Mass Removal of Ruble Exchange Signs Underway in Moscow to Comply with Architectural Regulations

This morning the ruble exchange rate is at 65.89 to US $1 and 76.92 to the euro. Brent crude oil is trading at $47.51 per barrel.This is a slight improvement from yesterday.

Nadezhda Tolokonnikova, the activist from the punk rock group Pussy Riot, noted today on Twitter that Russian authorities may have found one way to deal with the daily bad news of the ruble’s demise:

Translation: Currency exchange boards are being massively removed in Moscow. A clear resolution of the problem. An ostrich would approve.

A reader had a practical explanation:

Translation: They are changing to the new five-place signs instead of four?

Izvestiya reports that the removals are in compliance with a law passed last year that was supposedly motivated by esthetic concerns, for beautification of the city of Moscow. The Interpreter has a translation:

As Izvestiya determined, banks have begun to massively remove currency exchange boards from the fronts of their offices. Starting January 1, 2015, hundreds of such constructions must be removed. The problem is that under demands from the government of Moscow, banks must either reduce the size of their boards, or remove them — the new rules went into effect on May 1 of last year within the bounds of Sadovaya Ring Road, and this year, bank branches within the bounds of the Third Transport Ring Road also felt under the “purge.” In 2016, another 4,000 bank boards will be “repressed.”

The banks are removing the exchange boards from the fronts of their buildings in compliance with Moscow government Decree No. 902-PP, signed by Mayor Sobyanin on December 25, 2013. The law was drafted by the Committee for Architecture and Urban Planning of the City of Moscow (Moskomarkhitektura) with the involvement of the experts’ community, including specialists from the design studio of Artyom Lebedev.

So banks and presumably currency exchange booths as well must now follow a city ordinance to make signs on buildings built before 1952 a size of 50×50 centimeters (about 20×20 inches) (including the brackets). A board of 1×1 meter (about 3×3 feet)(including the brackets) is allowed on buildings built after 1952.

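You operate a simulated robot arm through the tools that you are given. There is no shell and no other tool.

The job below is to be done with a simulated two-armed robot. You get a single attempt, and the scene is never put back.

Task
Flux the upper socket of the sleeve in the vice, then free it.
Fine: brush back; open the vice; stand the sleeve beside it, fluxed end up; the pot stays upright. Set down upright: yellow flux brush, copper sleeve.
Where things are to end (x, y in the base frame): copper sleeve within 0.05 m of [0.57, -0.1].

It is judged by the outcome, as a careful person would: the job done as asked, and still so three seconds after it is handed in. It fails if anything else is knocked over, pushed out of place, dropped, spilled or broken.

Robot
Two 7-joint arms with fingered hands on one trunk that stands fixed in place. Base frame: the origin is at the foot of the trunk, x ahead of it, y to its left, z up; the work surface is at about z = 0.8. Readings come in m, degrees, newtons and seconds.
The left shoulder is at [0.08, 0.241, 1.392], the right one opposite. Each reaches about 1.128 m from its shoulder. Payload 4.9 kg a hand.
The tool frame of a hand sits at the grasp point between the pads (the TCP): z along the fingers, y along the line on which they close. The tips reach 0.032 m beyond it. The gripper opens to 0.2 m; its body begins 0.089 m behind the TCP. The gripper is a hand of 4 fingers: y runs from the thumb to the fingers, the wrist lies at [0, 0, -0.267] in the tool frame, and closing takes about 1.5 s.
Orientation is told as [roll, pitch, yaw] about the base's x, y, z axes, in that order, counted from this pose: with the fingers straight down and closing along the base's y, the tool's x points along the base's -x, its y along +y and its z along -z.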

Why 1952? That’s a question to explore, given that architecture did not change dramatically that year — Stalin did not die until 1953. But perhaps it was because under Nikita Khrushchev, who was Moscow city boss in the early 1950s, there was something of a flourishing of the fine arts. What was more likely more relevant was a change in the type of construction panels for buildings to reduce costs, ordered by Khrushchev after an architecture conference in 1951. Moscow buildings did not come out of their Stalin phase immediately after that, but they began to change their look.